As we know, Silicon Valley is home to the majority of the Unicorns in the world, partly because that is where over 43% of the global venture capital is deployed. It's impressive that this small geographic area has such wide impact to largest economy in the world. Evidence suggests that venture capital has had direct impact on the national economy in the United States by producing one fifth of the public companies and growing. No wonder so many economic indexes that measure economic productivity and competitiveness use the amount of venture capital as one of the key indicators. Because of this, over the last decade, many national and local government policy makers across the globe have implemented polices to drive more venture capital, mainly through subsidized capital or tax credits. There is no better example of this than the Chinese government, according to Bloomberg China has made a major push to increase the amount of venture capital available--from $44 billion to $336 billion--hoping to increase its rate of economic growth.
Is this smart economic policy? Is government support for venture capital the most optimal way to generate jobs? The research on government supported venture capital has been very mixed so far. While venture capital (VC) in the United States has had a positive impact on economic growth and job creation, the history of government creating a VC industry like Silicon valley is negative.
Is there another answer?
Several economic studies on entrepreneurship development and job creation focused on Gazelles, which are generally firms where revenues are growing at 20% annually. While there might be some overlap between Gazelles and Unicorns, for the most part these are different creatures. The big difference is how these two creatures are measured; while one is measured on market valuation, the other is measured by revenue growth. This difference is important because these indicators can often influence the entrepreneurs in different ways. A Unicorn will focus on shareholder value while a Gazelle focuses on driving customer value. The Inc. 5000 (which is the best indicator of Gazelles in the US) highlights an overlap of only about 6.5% of the fastest-growing companies in the US ever used venture capital.
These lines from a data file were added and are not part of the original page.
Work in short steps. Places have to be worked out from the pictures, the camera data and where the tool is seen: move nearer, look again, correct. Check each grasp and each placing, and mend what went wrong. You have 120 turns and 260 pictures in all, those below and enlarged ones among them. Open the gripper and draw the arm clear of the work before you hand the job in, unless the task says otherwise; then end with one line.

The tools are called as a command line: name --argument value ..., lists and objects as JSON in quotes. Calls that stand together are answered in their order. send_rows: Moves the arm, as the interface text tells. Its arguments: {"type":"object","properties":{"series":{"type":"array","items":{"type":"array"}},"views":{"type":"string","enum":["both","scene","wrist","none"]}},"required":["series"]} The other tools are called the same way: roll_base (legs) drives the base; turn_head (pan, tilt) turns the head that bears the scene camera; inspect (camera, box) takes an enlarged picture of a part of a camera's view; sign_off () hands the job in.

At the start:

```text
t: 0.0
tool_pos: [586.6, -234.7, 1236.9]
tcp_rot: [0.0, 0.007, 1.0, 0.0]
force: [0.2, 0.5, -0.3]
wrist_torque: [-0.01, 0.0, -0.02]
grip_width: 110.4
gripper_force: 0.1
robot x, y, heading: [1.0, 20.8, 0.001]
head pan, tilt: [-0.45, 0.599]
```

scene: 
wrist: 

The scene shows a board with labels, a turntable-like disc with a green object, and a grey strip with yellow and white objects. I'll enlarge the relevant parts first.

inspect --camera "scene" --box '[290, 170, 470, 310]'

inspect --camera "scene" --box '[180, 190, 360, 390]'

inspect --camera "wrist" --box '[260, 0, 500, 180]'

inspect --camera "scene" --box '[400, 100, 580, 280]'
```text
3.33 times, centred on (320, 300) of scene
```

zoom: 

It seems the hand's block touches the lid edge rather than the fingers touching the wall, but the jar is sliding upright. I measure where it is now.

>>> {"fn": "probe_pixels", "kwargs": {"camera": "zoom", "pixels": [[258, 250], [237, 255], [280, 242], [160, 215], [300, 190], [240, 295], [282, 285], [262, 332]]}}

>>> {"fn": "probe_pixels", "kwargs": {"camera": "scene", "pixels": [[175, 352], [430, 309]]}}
For the most part the vast majority of Gazelles in the United States and around the world don't use venture capital to grow.
Another big difference is that there are fewer than two hundred Unicorns in the world while there are hundreds of thousands of Gazelles. Many Unicorn founders feel the only option is to locate themselves near centers of venture capital, like Silicon Valley. In fact, over half of U.S. Unicorns' founders were born outside of the U.S. and many felt obligated to move to Silicon Valley. There are small growing number of VCs, such as 500 startups who are taking Silicon Valley venture capital around the globe instead of the globe moving its founders to Silicon Valley.
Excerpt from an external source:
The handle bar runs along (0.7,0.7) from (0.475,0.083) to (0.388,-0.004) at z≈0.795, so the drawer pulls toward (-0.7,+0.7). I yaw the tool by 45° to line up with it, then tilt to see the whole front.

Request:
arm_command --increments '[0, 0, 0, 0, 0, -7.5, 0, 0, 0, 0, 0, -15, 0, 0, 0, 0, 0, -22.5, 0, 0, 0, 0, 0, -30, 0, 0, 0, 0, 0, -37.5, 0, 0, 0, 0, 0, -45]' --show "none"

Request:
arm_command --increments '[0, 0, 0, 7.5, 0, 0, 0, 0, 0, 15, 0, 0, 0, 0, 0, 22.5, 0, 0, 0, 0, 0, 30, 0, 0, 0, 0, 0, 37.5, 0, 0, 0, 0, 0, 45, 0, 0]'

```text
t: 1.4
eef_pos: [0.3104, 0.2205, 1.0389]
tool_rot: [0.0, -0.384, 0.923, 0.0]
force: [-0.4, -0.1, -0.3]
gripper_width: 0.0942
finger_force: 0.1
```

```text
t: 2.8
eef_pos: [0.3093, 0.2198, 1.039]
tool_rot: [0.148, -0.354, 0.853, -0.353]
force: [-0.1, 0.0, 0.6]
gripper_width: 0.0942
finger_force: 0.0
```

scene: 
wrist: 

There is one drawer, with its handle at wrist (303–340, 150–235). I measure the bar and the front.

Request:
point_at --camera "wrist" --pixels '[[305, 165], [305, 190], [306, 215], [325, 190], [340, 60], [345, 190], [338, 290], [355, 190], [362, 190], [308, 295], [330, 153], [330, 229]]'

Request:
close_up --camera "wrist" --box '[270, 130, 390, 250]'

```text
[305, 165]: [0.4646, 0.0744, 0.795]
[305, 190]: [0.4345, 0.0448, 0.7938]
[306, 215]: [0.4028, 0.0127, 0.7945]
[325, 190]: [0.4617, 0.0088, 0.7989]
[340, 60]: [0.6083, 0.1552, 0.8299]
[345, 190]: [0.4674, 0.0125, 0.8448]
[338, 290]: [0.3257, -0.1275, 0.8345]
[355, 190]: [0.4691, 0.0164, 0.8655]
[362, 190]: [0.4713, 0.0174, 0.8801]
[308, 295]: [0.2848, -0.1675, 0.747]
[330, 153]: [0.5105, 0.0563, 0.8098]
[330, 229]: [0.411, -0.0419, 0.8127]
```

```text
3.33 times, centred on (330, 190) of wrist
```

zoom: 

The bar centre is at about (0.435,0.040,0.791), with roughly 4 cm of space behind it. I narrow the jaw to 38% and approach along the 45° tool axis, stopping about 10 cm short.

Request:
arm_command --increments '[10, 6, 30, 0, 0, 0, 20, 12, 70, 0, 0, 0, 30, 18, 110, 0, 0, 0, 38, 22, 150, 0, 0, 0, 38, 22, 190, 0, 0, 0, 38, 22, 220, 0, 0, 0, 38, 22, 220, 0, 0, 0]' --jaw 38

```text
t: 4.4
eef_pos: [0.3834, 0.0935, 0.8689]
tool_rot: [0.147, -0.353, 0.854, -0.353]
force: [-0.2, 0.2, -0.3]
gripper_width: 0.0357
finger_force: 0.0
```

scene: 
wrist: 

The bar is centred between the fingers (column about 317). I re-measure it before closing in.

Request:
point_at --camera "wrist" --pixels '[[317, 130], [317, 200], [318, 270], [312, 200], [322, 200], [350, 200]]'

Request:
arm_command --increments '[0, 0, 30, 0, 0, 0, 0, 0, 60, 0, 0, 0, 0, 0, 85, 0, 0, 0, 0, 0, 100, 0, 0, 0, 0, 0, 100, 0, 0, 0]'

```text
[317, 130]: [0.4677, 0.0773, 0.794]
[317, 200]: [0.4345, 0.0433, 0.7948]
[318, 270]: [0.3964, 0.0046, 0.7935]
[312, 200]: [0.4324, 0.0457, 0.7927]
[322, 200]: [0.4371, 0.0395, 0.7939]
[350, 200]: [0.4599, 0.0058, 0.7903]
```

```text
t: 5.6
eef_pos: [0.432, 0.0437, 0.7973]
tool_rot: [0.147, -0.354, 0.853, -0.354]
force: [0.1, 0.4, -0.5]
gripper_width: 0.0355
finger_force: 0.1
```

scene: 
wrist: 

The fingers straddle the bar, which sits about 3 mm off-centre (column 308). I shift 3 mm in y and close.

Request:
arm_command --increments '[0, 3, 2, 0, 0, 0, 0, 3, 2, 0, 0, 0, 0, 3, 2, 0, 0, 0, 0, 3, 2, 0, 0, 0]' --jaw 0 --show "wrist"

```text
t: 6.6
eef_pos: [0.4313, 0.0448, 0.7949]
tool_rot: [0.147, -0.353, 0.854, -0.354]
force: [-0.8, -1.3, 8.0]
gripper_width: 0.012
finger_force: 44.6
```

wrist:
Founders of Unicorns or Gazelles have different backgrounds. For example Y-Combinator, probably one of the most famous Unicorn accelerators, wants to have founders who are young, are friends (or at least have a relationship), and are not from the industry they are developing products for. Meanwhile, the book the Founders Dilemma say most growth companies (Gazelles) don't have friends as founders, are often older and have experience in the industry they are going into.
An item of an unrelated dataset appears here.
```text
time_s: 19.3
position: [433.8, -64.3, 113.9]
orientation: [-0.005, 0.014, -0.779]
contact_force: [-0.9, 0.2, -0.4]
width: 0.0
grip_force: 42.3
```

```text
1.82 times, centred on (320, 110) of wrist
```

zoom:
If governments truly want to use entrepreneurship to create jobs, it should focus on Gazelles, which means they should focus on opening up their own local markets. Usually this starts with governments looking internally at their own procurement policies. In many of the countries I work in, 40% to 70% of the economy is controlled by the government. Government controlled sections of the economy are usually markets new entrepreneurs cannot penetrate which in turn limits economic growth in these countries. The United States is one of the better examples on government procurement (although not perfect) which is open to Gazelles. Government services are the 8th most popular sector for the Inc. 5000. One of the reasons for the success is the U.S. Government not only has procurement goals for small businesses but the Small Business Associations (SBA) are tasked with advocating in the different government agencies to ensure the US reaches its goal.
An economy needs good economic governance where political leadership is separated from business leadership. I usually find government policies on market structures to be traditionally the biggest constraints for Gazelles. In countries where government leaders have close relationships with business, market barriers are created for new entrepreneurs. This includes countries that still protects State Owned Entities (SOEs), or where political leadership has major ownership of private business. The economic governance of these relationships typically focuses on government leaders protecting their existing unproductive businesses by blocking opportunities for new entrepreneurs to enter the market place.
While Unicorns and VC's that back them are a big part of America's entrepreneurial success, government should instead focus their attention on Gazelles which have had a bigger impact on economic growth and job creation. If other countries want to follow U.S. entrepreneurial success they need to stop doing the easy things by supporting a VC fund, but do the hard things and open their markets so entrepreneurs have access to them.